• Problem set:
(a) Your answer is an exact quotation from the text passage: it starts at "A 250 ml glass" and ends at "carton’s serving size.".
(b) Give the continuation of the text passage.

• Data:
+ + + + + + +
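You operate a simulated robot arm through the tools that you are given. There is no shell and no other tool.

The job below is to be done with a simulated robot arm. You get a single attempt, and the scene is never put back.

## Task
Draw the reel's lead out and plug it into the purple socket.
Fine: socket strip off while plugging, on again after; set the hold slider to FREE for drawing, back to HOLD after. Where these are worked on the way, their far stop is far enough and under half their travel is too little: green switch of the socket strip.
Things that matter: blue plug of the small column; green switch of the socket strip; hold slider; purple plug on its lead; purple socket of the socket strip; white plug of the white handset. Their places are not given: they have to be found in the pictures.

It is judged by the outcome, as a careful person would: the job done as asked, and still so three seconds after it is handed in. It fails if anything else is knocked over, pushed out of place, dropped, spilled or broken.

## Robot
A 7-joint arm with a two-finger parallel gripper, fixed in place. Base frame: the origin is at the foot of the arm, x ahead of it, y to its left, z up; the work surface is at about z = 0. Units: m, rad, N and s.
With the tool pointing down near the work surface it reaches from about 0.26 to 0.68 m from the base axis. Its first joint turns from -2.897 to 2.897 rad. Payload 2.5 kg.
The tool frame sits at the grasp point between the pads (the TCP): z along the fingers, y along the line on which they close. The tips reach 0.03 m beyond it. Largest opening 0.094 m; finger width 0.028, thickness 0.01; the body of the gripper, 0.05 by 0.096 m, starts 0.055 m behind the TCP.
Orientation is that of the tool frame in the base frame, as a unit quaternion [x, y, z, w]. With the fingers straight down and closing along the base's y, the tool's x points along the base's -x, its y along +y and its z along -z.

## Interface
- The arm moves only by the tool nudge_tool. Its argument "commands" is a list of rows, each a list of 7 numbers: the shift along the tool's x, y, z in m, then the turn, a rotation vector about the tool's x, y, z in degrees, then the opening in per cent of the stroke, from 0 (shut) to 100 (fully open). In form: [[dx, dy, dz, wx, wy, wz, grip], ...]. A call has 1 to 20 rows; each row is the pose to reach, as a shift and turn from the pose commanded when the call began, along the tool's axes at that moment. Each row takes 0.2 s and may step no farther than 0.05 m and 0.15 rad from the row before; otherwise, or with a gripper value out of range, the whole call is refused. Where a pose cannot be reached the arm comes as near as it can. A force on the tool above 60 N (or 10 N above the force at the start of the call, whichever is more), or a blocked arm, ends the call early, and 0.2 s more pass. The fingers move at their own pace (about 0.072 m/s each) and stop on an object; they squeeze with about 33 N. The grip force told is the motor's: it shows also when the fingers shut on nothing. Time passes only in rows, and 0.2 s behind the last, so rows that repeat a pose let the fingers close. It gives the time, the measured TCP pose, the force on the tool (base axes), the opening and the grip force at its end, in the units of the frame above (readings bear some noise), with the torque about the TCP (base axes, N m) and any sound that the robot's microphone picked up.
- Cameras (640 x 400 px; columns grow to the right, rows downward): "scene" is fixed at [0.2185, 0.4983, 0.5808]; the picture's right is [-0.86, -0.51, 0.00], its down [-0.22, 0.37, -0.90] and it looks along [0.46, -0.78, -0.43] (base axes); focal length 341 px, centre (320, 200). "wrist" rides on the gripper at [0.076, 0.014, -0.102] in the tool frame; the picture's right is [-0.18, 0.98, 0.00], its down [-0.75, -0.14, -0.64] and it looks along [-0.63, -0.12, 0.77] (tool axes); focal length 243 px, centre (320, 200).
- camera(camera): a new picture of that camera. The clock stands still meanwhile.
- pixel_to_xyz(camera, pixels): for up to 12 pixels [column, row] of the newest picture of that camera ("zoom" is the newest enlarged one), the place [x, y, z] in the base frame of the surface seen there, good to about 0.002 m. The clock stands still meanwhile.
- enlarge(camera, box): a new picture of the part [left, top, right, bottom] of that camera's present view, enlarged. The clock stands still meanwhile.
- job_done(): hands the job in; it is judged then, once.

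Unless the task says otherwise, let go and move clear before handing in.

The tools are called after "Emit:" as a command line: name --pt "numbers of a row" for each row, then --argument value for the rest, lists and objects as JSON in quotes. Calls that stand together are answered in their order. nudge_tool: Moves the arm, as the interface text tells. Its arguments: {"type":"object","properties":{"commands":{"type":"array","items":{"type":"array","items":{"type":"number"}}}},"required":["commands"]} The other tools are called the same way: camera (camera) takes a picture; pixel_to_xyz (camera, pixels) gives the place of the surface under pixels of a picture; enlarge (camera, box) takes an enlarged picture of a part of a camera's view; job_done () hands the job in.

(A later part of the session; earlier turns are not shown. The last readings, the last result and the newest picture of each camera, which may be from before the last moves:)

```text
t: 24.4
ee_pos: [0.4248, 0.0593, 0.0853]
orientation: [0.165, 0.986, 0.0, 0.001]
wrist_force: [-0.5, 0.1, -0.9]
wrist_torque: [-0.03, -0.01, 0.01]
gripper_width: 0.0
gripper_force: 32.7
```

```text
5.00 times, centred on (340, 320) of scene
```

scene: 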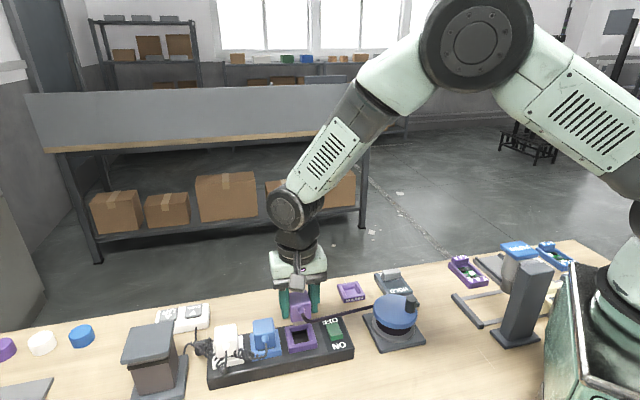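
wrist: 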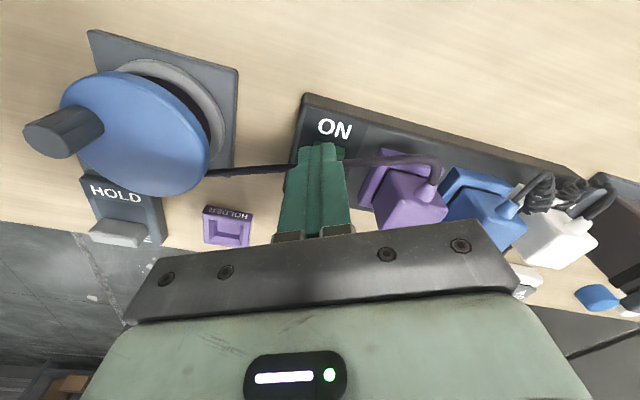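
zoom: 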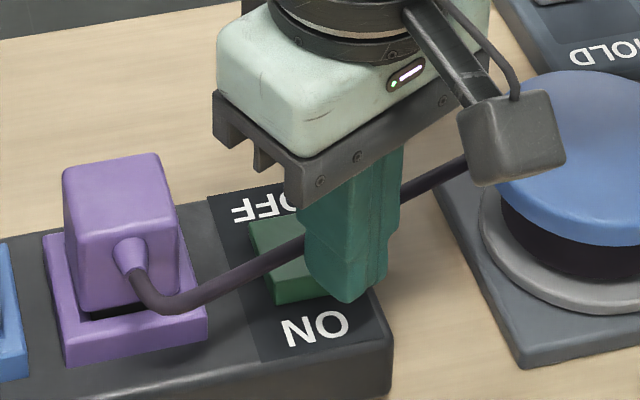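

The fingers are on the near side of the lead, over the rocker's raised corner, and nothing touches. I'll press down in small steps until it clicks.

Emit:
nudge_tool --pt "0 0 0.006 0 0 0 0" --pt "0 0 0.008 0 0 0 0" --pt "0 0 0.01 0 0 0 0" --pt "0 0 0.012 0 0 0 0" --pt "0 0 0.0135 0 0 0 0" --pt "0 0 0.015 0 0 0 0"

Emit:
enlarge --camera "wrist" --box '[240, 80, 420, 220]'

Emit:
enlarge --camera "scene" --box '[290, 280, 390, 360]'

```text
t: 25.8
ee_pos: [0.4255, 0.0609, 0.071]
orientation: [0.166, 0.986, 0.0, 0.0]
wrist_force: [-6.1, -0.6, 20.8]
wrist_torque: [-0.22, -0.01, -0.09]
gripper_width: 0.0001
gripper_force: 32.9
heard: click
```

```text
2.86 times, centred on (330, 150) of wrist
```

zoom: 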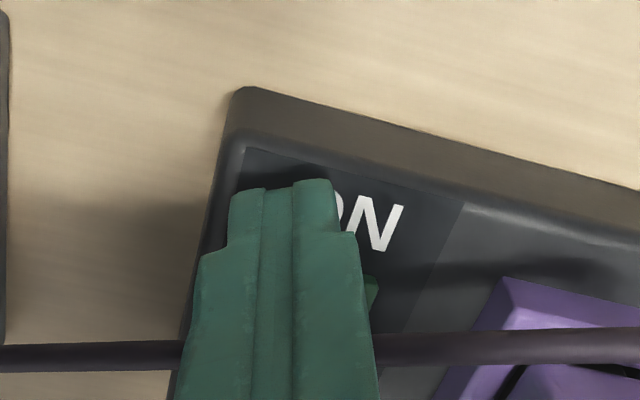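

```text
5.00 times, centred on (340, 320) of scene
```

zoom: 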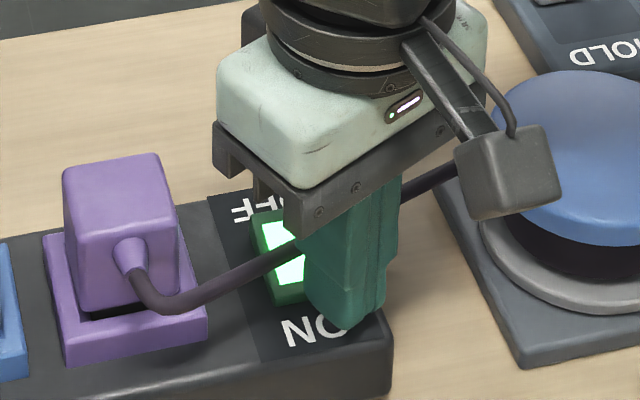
+ + + + + + +
• Text passage:
How Many Calories Are In 250 Ml Of Orange Juice? | Math

A 250 ml glass of orange juice usually lands near 110 calories; labels vary, so check the bottle for your brand.

If you’re pouring a standard glass, 250 ml is a common “grab-and-go” amount. The calorie count is usually steady, yet it isn’t fixed. It shifts with pulp level, concentrate, brand recipes, and any sweeteners in a blend.

So what’s the number you can plan around? A plain 100% orange juice often sits close to 110 calories per 250 ml, based on the USDA FoodData Central orange juice nutrient page (112 calories per 1 cup, 248 g). You’ll see bottles that run lower and ones that creep higher, so the label still gets the final say.

Calories In 250 Ml Of Orange Juice By Type

Use this table as a quick “ballpark” map for a 250 ml pour. The values reflect common label patterns and USDA-style entries for 100% juice. Treat it as a starting point, then match it to your carton’s serving size.
+ + + + + + +
• Answers to the tasks:
(a)
A 250 ml glass of orange juice usually lands near 110 calories; labels vary, so check the bottle for your brand.

If you’re pouring a standard glass, 250 ml is a common “grab-and-go” amount. The calorie count is usually steady, yet it isn’t fixed. It shifts with pulp level, concentrate, brand recipes, and any sweeteners in a blend.

So what’s the number you can plan around? A plain 100% orange juice often sits close to 110 calories per 250 ml, based on the USDA FoodData Central orange juice nutrient page (112 calories per 1 cup, 248 g). You’ll see bottles that run lower and ones that creep higher, so the label still gets the final say.

Calories In 250 Ml Of Orange Juice By Type

Use this table as a quick “ballpark” map for a 250 ml pour. The values reflect common label patterns and USDA-style entries for 100% juice. Treat it as a starting point, then match it to your carton’s serving size.

(b)
Orange Juice Type Typical Calories In 250 Ml What Usually Changes The Number
100% orange juice, no pulp 105–120 Natural sugar level in the fruit blend used
100% orange juice, some pulp 100–120 Small fiber bump; calories often stay similar
Fresh-squeezed at home 95–125 Orange size, ripeness, and how much pulp ends up in the glass
From concentrate, 100% juice 105–125 Reconstitution strength and brand’s blend of juice lots
Calcium-fortified 100% juice 105–130 Added minerals don’t add calories; sugar level still drives most of it
“Light” orange drink (not 100% juice) 40–90 Watered-down juice, sweeteners, or low-calorie blends
Orange juice blend (orange + other juices) 80–140 Grape, apple, or mango juice can push calories up
Orange juice with added sugar 120–170 Extra sugar raises calories fast, even in a small serving
Kids’ “juice drink” in a box 60–120 Percent juice, added sugar, and serving size labeling

How Many Calories Are In 250 Ml Of Orange Juice?

Most plain orange juice labels land in the 100–130 calorie zone for a 250 ml glass. If you want a single planning number, 110 calories is a solid middle value for 100% juice.

When you see a different number, it usually comes from one of three things: a smaller “serving” printed on the label, a juice blend that leans sweeter, or a drink that isn’t 100% juice.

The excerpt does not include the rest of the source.